*WHAT IS ASKED*: Filter this data down to the lines that hold "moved", and copy them.
+ + + +
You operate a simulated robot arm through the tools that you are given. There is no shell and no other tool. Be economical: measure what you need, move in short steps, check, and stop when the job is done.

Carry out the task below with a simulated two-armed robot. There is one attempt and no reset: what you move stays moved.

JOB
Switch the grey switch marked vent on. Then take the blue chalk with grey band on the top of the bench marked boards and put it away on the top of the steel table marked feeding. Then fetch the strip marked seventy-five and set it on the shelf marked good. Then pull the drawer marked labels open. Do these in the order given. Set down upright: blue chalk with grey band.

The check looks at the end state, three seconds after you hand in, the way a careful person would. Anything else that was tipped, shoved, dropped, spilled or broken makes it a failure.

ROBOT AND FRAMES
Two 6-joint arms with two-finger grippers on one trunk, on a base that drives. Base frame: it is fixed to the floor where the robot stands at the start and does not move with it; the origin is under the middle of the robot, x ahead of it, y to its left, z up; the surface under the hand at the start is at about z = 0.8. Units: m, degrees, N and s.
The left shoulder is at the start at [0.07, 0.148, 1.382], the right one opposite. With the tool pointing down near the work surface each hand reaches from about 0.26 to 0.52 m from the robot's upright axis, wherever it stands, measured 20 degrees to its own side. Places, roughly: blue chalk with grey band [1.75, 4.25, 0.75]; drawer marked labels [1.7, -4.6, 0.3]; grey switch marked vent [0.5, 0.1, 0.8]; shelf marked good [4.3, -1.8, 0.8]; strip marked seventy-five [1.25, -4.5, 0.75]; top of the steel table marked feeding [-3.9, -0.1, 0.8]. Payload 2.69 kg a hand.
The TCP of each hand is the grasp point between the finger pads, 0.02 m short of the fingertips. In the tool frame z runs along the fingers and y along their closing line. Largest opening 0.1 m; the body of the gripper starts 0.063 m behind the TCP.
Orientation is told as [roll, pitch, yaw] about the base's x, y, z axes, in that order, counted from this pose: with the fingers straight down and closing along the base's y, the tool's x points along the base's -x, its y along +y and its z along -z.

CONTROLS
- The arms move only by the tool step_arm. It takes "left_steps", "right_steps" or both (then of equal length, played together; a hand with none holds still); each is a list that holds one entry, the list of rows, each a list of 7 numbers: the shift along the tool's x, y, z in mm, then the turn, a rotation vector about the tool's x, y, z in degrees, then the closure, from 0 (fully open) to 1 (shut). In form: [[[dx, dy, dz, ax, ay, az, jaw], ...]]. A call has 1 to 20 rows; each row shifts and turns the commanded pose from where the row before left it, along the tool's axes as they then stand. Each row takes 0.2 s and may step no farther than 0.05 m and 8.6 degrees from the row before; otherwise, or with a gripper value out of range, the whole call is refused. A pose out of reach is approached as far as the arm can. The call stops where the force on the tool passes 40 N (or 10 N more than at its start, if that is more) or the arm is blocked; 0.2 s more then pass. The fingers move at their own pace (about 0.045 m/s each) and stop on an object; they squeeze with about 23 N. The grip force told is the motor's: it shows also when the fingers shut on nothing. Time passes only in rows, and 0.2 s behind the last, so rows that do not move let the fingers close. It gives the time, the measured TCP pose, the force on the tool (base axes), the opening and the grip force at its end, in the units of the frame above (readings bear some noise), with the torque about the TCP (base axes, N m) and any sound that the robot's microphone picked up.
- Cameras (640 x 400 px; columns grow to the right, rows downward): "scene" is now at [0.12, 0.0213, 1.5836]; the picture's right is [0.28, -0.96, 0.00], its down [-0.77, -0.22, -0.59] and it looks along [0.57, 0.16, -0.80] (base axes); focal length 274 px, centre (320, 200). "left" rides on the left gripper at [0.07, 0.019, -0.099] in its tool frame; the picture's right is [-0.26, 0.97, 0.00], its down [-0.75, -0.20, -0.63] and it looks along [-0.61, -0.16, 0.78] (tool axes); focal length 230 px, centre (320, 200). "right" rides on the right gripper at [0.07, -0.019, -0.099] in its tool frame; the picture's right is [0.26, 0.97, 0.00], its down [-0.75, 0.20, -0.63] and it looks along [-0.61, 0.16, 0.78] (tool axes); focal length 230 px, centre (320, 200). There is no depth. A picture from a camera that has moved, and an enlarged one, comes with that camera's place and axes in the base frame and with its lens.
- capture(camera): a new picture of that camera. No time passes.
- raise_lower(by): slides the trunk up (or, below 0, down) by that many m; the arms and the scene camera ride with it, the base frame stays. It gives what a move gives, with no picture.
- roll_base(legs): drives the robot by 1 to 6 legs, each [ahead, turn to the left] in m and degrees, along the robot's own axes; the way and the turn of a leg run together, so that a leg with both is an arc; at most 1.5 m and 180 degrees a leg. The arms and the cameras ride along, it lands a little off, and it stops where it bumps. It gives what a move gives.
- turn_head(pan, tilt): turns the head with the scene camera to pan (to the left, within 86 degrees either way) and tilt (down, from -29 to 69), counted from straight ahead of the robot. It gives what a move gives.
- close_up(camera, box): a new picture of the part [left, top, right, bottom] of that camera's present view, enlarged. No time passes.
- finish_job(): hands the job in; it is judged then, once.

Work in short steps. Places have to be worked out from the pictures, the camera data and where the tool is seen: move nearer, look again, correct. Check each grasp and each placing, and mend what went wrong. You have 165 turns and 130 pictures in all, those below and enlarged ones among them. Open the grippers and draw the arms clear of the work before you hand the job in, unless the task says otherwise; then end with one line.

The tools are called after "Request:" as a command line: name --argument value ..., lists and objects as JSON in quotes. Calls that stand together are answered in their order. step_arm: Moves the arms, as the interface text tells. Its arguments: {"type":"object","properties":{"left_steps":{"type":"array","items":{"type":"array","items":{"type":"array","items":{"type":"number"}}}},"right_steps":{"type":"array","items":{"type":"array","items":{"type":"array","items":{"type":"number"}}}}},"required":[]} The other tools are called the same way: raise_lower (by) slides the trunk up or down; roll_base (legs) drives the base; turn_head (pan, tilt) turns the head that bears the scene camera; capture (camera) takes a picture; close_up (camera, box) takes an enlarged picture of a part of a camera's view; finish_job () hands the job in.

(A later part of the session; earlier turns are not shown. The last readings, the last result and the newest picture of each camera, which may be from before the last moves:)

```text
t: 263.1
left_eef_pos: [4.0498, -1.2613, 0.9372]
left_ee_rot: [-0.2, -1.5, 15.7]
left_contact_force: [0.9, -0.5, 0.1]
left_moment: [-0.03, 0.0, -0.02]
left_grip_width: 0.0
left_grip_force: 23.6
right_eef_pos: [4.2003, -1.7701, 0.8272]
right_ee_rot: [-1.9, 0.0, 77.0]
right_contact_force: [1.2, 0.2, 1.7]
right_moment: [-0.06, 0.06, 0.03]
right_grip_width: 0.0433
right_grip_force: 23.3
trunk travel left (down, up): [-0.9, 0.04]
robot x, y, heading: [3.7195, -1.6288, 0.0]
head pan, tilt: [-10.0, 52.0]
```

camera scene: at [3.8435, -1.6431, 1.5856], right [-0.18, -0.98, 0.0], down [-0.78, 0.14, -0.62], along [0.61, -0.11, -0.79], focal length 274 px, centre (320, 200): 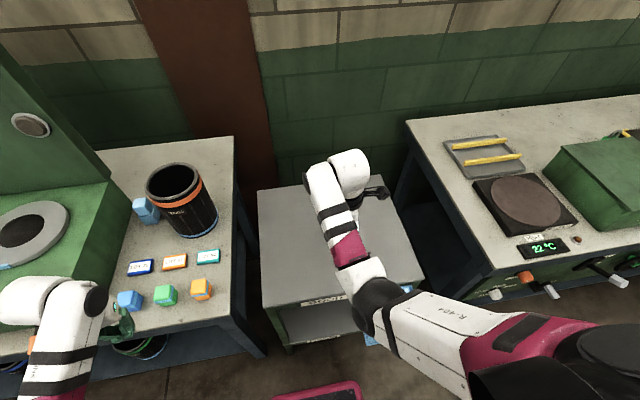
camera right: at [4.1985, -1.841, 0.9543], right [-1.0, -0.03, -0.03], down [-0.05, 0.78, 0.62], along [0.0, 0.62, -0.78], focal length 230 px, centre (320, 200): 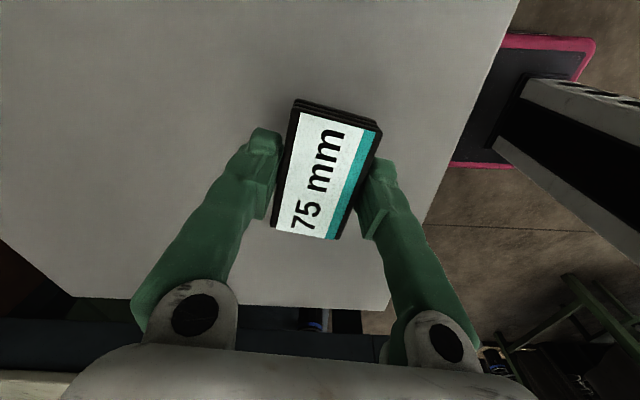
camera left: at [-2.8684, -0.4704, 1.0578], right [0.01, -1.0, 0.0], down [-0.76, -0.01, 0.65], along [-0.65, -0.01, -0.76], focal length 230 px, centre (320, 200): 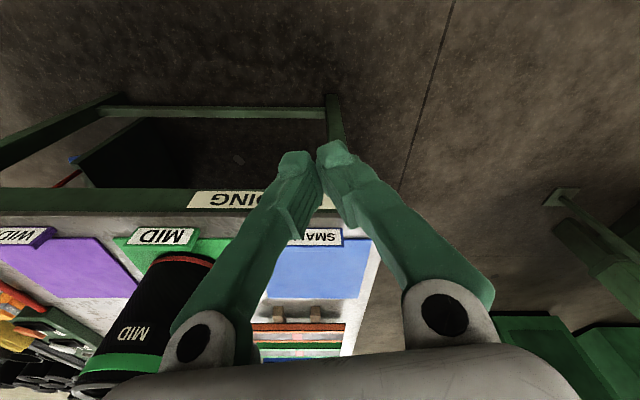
+ + + +
*OUTPUT FOR THIS EXERCISE*:
Carry out the task below with a simulated two-armed robot. There is one attempt and no reset: what you move stays moved.
- Cameras (640 x 400 px; columns grow to the right, rows downward): "scene" is now at [0.12, 0.0213, 1.5836]; the picture's right is [0.28, -0.96, 0.00], its down [-0.77, -0.22, -0.59] and it looks along [0.57, 0.16, -0.80] (base axes); focal length 274 px, centre (320, 200). "left" rides on the left gripper at [0.07, 0.019, -0.099] in its tool frame; the picture's right is [-0.26, 0.97, 0.00], its down [-0.75, -0.20, -0.63] and it looks along [-0.61, -0.16, 0.78] (tool axes); focal length 230 px, centre (320, 200). "right" rides on the right gripper at [0.07, -0.019, -0.099] in its tool frame; the picture's right is [0.26, 0.97, 0.00], its down [-0.75, 0.20, -0.63] and it looks along [-0.61, 0.16, 0.78] (tool axes); focal length 230 px, centre (320, 200). There is no depth. A picture from a camera that has moved, and an enlarged one, comes with that camera's place and axes in the base frame and with its lens.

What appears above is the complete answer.